SET EXERCISE A
Your task is to copy a single run of lines that starts at the line with "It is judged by" and stops at the line with "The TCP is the", keeping both ends. Copy nothing else. Use JSON: a list with one string for each line that is not empty.
** START OF SOURCE **
Men get uglier, Women get Prettier 04.04.2007
There’s an article out on a study done that supposedly shows that beautiful people tend to have more daughters.
While I don’t have anything against the conclusion, I do have issues with the road to that conclusion.
Among many questions, one that pops to mind is: how do they measure beauty?
I read through the actual published academic article. And well…
They do, in fact, have a point system. The study used gathered data from in-home interviews with people that volunteered for the study.
At the conclusion of each in-home interview, the interviewer is asked to rate the respondent’s physical attractiveness on a five-point ordinal scale (1 = very unattractive, 2 = unattractive, 3 = about average, 4 = attractive; 5 = very attractive)
You also simply have to love the definition of an “objective” measure of physical attractiveness (emphasis mine):
the Longitudinal Study of Adolescent Health (Add Health), the only large representative survey data which contains an objective (i.e. not self-reported) measure of physical attractiveness
I wish I was able to use such definitions of objective measurement in my academic papers.
“David, why did you write in your paper that gravity is God’s sticky paper to keep human roaches rooted away from heaven?”
** END OF SOURCE **
** START OF SUPPLIED DATA **
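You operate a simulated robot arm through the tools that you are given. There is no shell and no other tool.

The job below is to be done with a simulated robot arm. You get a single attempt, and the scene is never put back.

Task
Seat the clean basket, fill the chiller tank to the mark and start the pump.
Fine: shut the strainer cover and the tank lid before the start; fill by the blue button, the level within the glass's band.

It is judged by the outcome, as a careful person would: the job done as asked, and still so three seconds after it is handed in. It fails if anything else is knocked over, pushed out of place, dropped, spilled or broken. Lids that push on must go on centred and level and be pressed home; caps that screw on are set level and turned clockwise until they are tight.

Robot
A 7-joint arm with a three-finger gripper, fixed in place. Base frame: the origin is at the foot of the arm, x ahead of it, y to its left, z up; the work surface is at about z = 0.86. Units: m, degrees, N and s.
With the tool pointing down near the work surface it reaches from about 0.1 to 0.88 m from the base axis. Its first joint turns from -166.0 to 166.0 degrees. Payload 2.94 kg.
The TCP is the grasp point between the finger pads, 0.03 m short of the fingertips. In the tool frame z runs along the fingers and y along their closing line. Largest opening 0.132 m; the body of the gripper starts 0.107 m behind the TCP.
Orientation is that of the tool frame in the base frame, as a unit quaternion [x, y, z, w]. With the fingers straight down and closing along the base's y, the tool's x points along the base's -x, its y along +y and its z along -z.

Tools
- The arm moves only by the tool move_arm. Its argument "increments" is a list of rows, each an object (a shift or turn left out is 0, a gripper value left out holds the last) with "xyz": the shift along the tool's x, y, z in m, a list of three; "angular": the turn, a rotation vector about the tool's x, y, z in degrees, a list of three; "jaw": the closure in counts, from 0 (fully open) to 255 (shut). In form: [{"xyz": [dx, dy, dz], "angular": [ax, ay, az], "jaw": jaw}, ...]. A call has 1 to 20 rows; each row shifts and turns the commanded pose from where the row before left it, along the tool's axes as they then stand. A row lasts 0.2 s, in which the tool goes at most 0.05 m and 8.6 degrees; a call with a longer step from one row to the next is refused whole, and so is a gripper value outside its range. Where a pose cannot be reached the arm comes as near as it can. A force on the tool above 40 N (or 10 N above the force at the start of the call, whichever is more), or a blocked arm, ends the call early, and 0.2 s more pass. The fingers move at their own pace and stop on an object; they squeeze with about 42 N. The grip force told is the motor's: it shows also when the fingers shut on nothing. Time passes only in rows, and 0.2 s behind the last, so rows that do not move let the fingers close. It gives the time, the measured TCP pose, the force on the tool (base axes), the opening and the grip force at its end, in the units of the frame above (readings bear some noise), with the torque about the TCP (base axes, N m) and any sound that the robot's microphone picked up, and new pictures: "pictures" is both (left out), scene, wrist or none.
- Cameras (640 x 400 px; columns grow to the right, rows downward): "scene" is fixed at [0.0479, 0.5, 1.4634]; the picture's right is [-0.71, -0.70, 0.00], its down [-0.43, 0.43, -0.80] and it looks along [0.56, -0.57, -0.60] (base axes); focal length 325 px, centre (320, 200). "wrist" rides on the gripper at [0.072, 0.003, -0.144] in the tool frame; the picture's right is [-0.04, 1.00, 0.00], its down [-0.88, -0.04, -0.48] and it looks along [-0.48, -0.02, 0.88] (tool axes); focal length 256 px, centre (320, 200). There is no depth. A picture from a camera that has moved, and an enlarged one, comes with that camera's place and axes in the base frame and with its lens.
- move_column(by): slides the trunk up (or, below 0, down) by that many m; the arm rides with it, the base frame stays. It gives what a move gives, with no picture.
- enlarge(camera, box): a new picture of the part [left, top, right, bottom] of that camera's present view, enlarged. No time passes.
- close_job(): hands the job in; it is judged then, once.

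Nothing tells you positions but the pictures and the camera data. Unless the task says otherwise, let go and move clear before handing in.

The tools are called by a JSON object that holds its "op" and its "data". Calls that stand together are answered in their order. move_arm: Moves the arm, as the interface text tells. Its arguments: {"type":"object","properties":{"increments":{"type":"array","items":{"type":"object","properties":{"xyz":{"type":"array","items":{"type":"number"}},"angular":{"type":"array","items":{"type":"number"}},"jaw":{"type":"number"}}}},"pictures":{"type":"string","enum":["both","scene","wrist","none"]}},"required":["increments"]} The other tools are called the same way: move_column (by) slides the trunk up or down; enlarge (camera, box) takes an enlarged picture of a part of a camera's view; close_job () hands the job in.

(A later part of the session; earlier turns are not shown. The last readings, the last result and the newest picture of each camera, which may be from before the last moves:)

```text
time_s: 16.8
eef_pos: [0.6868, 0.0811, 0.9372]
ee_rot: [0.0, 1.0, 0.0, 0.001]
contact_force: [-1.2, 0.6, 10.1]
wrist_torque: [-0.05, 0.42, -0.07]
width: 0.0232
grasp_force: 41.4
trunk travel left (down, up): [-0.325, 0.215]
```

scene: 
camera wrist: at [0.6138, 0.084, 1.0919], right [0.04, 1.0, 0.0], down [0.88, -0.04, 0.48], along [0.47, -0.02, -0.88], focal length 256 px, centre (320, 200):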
** END OF SUPPLIED DATA **
SET EXERCISE B
Retype the section of the source that opens with "While I don’t" and closes with "5 = very attractive)".

WORKED SOLUTION A
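[
  "It is judged by the outcome, as a careful person would: the job done as asked, and still so three seconds after it is handed in. It fails if anything else is knocked over, pushed out of place, dropped, spilled or broken. Lids that push on must go on centred and level and be pressed home; caps that screw on are set level and turned clockwise until they are tight.",
  "Robot",
  "A 7-joint arm with a three-finger gripper, fixed in place. Base frame: the origin is at the foot of the arm, x ahead of it, y to its left, z up; the work surface is at about z = 0.86. Units: m, degrees, N and s.",
  "With the tool pointing down near the work surface it reaches from about 0.1 to 0.88 m from the base axis. Its first joint turns from -166.0 to 166.0 degrees. Payload 2.94 kg.",
  "The TCP is the grasp point between the finger pads, 0.03 m short of the fingertips. In the tool frame z runs along the fingers and y along their closing line. Largest opening 0.132 m; the body of the gripper starts 0.107 m behind the TCP."
]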

WORKED SOLUTION B
While I don’t have anything against the conclusion, I do have issues with the road to that conclusion.
Among many questions, one that pops to mind is: how do they measure beauty?
I read through the actual published academic article. And well…
They do, in fact, have a point system. The study used gathered data from in-home interviews with people that volunteered for the study.
At the conclusion of each in-home interview, the interviewer is asked to rate the respondent’s physical attractiveness on a five-point ordinal scale (1 = very unattractive, 2 = unattractive, 3 = about average, 4 = attractive; 5 = very attractive)